Given request -> Which lines include the word "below"? Copy each of them.
--- BEGIN Dataset section ---
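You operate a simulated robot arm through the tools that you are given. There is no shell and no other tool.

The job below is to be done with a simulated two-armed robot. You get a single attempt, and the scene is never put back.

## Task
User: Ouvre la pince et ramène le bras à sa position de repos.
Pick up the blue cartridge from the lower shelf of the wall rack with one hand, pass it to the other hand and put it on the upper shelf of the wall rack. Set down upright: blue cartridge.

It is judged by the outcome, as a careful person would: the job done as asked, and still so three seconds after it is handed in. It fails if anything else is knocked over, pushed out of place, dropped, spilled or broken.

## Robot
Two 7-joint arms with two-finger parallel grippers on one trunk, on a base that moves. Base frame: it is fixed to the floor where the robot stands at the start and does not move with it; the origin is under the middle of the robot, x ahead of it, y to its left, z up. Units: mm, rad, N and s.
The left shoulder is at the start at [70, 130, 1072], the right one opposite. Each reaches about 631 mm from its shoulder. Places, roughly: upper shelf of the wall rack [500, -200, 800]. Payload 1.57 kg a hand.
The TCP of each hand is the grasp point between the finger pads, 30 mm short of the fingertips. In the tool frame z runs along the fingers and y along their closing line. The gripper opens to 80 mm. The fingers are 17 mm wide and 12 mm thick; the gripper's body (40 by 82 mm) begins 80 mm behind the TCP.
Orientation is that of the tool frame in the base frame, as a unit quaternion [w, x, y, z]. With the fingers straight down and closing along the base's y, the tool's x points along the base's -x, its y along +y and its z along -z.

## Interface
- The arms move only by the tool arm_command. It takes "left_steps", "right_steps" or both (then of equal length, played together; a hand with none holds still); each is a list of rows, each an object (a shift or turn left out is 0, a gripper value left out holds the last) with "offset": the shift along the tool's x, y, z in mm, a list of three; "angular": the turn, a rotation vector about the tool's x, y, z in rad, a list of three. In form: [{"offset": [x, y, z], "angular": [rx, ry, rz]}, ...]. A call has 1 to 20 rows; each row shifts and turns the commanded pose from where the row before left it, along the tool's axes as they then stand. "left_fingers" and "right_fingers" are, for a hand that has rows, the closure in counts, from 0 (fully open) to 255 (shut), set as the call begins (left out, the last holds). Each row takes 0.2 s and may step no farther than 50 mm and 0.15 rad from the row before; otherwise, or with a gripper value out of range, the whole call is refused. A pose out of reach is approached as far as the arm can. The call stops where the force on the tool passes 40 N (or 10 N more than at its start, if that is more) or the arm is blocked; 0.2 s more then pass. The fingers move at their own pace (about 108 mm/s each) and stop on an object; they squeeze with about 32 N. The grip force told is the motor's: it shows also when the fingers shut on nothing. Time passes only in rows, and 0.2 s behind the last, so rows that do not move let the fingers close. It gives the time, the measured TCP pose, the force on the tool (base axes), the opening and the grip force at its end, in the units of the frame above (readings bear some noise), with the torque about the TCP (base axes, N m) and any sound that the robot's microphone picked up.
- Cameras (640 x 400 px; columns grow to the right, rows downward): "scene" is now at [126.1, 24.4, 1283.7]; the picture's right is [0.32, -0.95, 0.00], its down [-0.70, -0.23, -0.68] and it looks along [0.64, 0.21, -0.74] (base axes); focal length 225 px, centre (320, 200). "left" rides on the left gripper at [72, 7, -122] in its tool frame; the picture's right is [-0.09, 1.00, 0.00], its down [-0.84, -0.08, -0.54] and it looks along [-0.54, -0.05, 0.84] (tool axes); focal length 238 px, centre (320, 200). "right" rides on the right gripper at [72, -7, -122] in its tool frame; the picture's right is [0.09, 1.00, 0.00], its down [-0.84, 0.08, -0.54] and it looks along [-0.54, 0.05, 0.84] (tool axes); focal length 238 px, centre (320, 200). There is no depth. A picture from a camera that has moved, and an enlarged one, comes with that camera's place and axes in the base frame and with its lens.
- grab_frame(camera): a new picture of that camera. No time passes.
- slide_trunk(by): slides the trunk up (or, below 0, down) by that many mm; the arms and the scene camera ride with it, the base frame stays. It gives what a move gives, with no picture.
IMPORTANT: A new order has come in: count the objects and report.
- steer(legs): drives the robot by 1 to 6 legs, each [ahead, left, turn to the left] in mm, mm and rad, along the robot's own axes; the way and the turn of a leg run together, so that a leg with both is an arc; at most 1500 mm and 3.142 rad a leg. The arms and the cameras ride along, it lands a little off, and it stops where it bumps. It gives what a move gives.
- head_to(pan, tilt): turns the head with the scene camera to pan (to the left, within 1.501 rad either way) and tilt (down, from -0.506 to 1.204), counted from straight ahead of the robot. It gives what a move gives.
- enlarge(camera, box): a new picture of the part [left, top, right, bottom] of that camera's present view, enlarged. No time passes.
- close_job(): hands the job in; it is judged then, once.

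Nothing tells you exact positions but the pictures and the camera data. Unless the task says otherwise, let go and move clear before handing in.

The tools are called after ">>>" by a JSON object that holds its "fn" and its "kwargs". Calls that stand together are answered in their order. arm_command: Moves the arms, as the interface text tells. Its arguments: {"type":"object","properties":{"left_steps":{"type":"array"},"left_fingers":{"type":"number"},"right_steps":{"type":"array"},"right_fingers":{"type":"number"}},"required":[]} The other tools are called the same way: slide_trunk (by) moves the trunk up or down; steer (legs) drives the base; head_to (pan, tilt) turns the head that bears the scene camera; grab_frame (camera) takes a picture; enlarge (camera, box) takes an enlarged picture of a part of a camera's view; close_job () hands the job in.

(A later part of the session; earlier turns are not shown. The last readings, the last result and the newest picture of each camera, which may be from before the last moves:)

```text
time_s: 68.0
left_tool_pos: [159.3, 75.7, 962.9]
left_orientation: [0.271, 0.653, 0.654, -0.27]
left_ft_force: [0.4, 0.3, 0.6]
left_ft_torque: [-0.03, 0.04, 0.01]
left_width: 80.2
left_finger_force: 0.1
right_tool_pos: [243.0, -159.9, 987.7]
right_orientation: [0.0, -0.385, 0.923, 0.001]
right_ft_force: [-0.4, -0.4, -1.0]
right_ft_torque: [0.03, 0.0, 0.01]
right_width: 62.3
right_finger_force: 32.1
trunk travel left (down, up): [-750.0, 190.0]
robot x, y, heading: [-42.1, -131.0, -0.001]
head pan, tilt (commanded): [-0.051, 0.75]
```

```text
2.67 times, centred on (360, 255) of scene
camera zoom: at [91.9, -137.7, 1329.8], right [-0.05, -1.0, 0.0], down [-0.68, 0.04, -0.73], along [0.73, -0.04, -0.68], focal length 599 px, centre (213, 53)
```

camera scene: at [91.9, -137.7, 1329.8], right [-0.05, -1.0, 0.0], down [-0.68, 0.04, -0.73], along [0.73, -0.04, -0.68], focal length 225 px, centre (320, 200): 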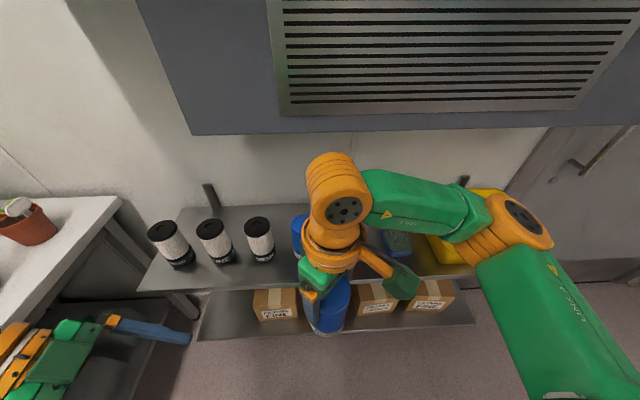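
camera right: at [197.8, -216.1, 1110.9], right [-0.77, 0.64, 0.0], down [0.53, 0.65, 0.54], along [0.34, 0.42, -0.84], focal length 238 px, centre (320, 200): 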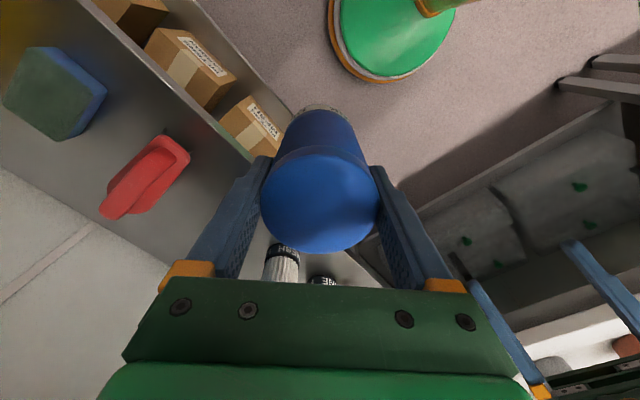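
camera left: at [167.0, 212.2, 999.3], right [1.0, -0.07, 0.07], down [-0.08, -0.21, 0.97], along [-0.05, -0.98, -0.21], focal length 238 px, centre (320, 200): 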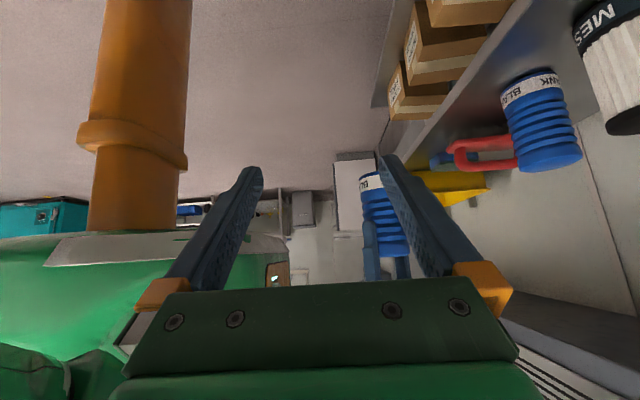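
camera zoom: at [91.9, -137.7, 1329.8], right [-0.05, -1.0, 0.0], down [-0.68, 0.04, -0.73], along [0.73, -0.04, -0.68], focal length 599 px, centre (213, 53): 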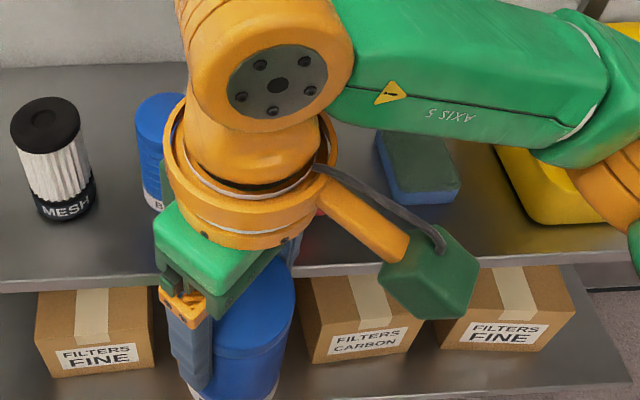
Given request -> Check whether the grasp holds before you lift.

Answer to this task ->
--- END Dataset section ---
Answer to this task ->
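The job below is to be done with a simulated two-armed robot. You get a single attempt, and the scene is never put back.
- slide_trunk(by): slides the trunk up (or, below 0, down) by that many mm; the arms and the scene camera ride with it, the base frame stays. It gives what a move gives, with no picture.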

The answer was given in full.